Given request 1: Copy the data exactly from the line that contains "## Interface" through the line that contains "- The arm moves", keeping both end lines and leaving out everything else. The answer is a numbered list with one line in each place and no blank lines.

** start of Given data **

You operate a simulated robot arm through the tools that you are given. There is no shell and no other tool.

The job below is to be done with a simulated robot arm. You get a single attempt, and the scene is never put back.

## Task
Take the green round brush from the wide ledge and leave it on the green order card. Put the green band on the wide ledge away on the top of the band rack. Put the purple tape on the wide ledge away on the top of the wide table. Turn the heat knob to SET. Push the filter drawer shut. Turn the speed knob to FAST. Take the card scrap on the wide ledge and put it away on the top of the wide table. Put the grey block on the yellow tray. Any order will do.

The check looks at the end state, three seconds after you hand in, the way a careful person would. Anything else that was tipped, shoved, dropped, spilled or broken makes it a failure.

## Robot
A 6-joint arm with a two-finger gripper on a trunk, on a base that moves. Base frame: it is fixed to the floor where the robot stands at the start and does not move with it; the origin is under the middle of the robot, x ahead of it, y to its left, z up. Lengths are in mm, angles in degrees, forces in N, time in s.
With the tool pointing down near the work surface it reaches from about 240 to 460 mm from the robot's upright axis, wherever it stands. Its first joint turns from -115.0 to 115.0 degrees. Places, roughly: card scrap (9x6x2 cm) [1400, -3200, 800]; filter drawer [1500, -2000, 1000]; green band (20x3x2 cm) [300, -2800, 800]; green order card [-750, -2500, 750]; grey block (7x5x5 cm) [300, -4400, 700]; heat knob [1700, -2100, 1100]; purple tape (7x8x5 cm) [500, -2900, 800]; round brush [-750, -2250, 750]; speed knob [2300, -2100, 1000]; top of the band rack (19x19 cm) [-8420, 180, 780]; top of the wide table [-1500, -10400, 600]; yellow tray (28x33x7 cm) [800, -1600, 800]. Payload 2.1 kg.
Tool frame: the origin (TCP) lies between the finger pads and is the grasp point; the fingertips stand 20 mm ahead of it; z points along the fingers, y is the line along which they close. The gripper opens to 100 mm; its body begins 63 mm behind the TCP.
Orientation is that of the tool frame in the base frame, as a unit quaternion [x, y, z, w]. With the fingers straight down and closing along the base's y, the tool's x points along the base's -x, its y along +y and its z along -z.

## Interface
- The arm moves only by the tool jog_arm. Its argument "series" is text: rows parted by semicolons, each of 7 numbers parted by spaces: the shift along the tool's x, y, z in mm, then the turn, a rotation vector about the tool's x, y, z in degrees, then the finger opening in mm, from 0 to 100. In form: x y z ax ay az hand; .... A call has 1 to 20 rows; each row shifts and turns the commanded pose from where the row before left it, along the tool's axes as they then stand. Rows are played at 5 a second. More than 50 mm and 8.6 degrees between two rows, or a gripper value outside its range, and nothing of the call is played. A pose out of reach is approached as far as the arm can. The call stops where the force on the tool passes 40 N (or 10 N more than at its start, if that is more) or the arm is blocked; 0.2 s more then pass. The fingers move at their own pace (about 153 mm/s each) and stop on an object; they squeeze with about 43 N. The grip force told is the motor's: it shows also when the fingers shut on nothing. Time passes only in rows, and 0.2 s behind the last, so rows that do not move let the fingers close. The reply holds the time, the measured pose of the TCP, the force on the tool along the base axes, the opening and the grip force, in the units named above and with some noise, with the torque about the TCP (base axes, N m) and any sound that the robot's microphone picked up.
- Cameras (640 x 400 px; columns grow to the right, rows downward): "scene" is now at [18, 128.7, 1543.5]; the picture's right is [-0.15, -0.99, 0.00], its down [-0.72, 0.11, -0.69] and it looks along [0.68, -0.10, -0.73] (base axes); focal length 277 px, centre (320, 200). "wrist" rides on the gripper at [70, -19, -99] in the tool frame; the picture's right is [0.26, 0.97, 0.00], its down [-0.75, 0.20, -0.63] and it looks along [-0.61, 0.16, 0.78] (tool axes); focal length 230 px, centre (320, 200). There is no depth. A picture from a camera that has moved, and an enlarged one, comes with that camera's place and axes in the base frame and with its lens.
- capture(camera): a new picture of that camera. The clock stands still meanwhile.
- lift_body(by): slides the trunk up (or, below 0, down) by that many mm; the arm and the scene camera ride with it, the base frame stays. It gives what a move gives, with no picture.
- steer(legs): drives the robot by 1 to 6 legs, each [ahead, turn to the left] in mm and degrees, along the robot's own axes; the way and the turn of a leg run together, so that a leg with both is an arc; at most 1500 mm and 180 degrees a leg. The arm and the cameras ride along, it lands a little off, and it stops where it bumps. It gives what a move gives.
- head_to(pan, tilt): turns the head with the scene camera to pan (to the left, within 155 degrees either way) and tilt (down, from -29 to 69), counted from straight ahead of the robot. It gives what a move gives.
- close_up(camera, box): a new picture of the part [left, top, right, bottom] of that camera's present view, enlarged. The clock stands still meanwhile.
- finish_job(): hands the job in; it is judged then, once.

** end of Given data **
** start of Passage given **

I have been loading and shooting cartridges with Black Powder for over 20 years. 45 Colt, 45 Schofield, 44-40, 44 Russian, 38-40, and 45-70.

You do not need to get the inside of the cases super clean.

My method is to dump the spent brass into a jug of water with a little bit of dish soap dissolved in it. No vinegar, nothing fancy. If not dumped in water within 24 hours, the brass will turn green with brass oxide. Dump them in right away and no problem.

Rinse the brass over and over again with clean water until the rinse water runs clear. That's all there is to it.

After rinsing I let my brass air dry, then I dump it into my tumbler with Lizzard Litter (crushed walnut shells) and tumble it for a couple of hours.

Yes, my BP brass does remain slightly stained. I have always said that stained brass shoots just as good as shiny brass, it is just more difficult to find in the grass.

After tumbling there is always a light powdery residue inside the brass. Always. It does not matter. I go ahead and reload my brass, the powdery residue inside the brass does not make any difference at all.

Here is a jug full of 45 Colt and 44-40 brass at the end of a Cowboy match. Notice the water is dirty with suspended BP fouling.

** end of Passage given **

Given request 2: Write out the passage given from "I have been" to "in the grass.", both included.

Right answer 1:
1. ## Interface
2. - The arm moves only by the tool jog_arm. Its argument "series" is text: rows parted by semicolons, each of 7 numbers parted by spaces: the shift along the tool's x, y, z in mm, then the turn, a rotation vector about the tool's x, y, z in degrees, then the finger opening in mm, from 0 to 100. In form: x y z ax ay az hand; .... A call has 1 to 20 rows; each row shifts and turns the commanded pose from where the row before left it, along the tool's axes as they then stand. Rows are played at 5 a second. More than 50 mm and 8.6 degrees between two rows, or a gripper value outside its range, and nothing of the call is played. A pose out of reach is approached as far as the arm can. The call stops where the force on the tool passes 40 N (or 10 N more than at its start, if that is more) or the arm is blocked; 0.2 s more then pass. The fingers move at their own pace (about 153 mm/s each) and stop on an object; they squeeze with about 43 N. The grip force told is the motor's: it shows also when the fingers shut on nothing. Time passes only in rows, and 0.2 s behind the last, so rows that do not move let the fingers close. The reply holds the time, the measured pose of the TCP, the force on the tool along the base axes, the opening and the grip force, in the units named above and with some noise, with the torque about the TCP (base axes, N m) and any sound that the robot's microphone picked up.

Right answer 2:
I have been loading and shooting cartridges with Black Powder for over 20 years. 45 Colt, 45 Schofield, 44-40, 44 Russian, 38-40, and 45-70.

You do not need to get the inside of the cases super clean.

My method is to dump the spent brass into a jug of water with a little bit of dish soap dissolved in it. No vinegar, nothing fancy. If not dumped in water within 24 hours, the brass will turn green with brass oxide. Dump them in right away and no problem.

Rinse the brass over and over again with clean water until the rinse water runs clear. That's all there is to it.

After rinsing I let my brass air dry, then I dump it into my tumbler with Lizzard Litter (crushed walnut shells) and tumble it for a couple of hours.

Yes, my BP brass does remain slightly stained. I have always said that stained brass shoots just as good as shiny brass, it is just more difficult to find in the grass.